Emsal Mahkeme Kararı Kayseri Bölge Adliye Mahkemesi 6. Hukuk Dairesi 2021/1869 E. 2021/2011 K. 24.11.2021 T.

Görüntülediğiniz mahkeme kararı kesinleşmiş bir karardır.

T.C.
KAYSERİ
BÖLGE ADLİYE MAHKEMESİ
6. HUKUK DAİRESİ
ESAS NO: 2021/1869
KARAR NO: 2021/2011
T Ü R K M İ L L E T İ A D I N A
B Ö L G E A D L İ Y E M A H K E M E S İ K A R A R I
İNCELENEN KARARIN
MAHKEMESİ: KAYSERİ 2. ASLİYE TİCARET MAHKEMESİ
TARİHİ: 30/09/2021
ESAS NO: 2020/585
KARAR NO: 2021/732
DAVANIN KONUSU: İtirazın İptali (Ticari Nitelikteki Hizmet Sözleşmesinden Kaynaklanan)
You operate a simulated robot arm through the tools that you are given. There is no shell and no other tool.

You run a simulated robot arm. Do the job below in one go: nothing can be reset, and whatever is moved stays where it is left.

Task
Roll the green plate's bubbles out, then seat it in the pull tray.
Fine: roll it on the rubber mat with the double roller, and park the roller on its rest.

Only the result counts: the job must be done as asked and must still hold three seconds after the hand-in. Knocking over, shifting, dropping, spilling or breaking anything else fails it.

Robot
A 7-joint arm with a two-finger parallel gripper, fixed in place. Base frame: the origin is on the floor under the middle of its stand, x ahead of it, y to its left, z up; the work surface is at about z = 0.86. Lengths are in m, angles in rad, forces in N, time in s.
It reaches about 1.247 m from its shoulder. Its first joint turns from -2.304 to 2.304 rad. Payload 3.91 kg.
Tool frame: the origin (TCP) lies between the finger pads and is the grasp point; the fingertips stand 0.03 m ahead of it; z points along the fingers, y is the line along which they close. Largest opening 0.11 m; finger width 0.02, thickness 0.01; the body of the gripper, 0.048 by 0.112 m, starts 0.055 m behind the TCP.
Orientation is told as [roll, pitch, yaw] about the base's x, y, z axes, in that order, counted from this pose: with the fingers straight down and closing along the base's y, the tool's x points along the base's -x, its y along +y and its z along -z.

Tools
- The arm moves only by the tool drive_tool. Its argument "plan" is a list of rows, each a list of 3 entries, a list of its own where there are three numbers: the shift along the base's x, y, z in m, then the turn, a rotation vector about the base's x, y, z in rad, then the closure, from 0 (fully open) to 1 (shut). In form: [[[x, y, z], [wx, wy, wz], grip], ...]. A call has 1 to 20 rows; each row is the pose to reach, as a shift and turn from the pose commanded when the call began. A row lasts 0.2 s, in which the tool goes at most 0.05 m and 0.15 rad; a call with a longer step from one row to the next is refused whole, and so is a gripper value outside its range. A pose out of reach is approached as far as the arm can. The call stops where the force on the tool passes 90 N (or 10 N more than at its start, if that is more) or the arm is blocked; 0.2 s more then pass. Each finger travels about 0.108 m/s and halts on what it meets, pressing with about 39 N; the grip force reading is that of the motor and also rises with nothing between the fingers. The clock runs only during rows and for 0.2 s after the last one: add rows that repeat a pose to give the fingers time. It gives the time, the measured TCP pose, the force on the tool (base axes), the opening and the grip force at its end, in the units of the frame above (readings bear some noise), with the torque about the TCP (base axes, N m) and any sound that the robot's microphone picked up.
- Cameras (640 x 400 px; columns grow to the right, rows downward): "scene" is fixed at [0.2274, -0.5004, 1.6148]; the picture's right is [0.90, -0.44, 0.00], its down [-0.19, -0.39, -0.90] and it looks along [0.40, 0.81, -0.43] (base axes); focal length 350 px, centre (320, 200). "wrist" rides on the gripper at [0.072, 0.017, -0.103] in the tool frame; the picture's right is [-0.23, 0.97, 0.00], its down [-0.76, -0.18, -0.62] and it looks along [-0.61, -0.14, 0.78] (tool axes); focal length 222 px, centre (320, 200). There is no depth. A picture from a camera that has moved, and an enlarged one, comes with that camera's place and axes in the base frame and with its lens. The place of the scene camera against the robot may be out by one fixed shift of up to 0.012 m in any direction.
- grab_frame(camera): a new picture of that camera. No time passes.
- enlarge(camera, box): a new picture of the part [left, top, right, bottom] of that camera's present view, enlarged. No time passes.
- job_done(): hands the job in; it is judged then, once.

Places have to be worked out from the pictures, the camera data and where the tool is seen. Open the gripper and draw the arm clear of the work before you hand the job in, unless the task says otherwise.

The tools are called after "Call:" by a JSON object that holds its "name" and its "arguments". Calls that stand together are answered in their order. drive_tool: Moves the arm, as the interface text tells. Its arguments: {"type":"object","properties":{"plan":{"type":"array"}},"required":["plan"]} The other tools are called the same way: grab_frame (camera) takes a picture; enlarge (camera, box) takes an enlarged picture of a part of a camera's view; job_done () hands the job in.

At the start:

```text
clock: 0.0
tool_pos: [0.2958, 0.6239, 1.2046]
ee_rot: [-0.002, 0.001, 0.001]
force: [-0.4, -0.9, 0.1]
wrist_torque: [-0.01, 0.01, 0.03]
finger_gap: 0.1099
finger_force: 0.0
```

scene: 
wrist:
İSTİNAF KARAR TARİHİ: 24/11/2021
İSTİNAF KARAR YAZIM TARİHİ: 24/11/2021
KAYSERİ 2. ASLİYE TİCARET MAHKEMESİ’nin istinafa konu edilen 30/09/2021 tarih ve 2020/585 E – 2021/732 K kararına karşı süresi içinde davalı vekilince istinaf kanun yoluna başvurulması üzerine yapılan incelemede;
TARAFLARIN İDDİA VE SAVUNMALARININ ÖZETİ: Davacı vekili dava dilekçesinde; davacı ile davalı şirket arasında icra takibine dayanak faturalardaki işi yaptığını, davalının ödeme yapmaması üzerine icra takibi başlatıldığını, davalının haksız ve kötü niyetli şekilde icra takibine itiraz ettiğini ve takibin durdurulduğunu, bu nedenlerle takibe yapılan itirazın iptali ile takibin devamını, %20’den aşağı olmamak üzere icra inkar tazminatına hükmedilmesini, yargılama giderleri ile vekalet ücretinin davalıya yükletilmesini talep ve dava etmiştir. Davalı vekili cevap dilekçesinde; davanın mal varlığına ilişkin bir dava olduğundan bahisle görevsizlik kararı verilmesi gerektiğini, görevli mahkemenin Asliye Hukuk Mahkemeleri olduğunu, davacının bahse konu alacağını senetle ispat etmesi gerektiğini, davada harca esas değerin 26.350,54-TL olduğunu, senetle ispata mahkum bir durum olduğunu, bu nedenle haksız ve hukuka aykırı davanın reddini, %20 den az olmamak üzere kötü niyet tazminatına hükmedilmesini, yargılama giderleri ile vekalet ücretinin davacıya yükletilmesini talep etmiştir.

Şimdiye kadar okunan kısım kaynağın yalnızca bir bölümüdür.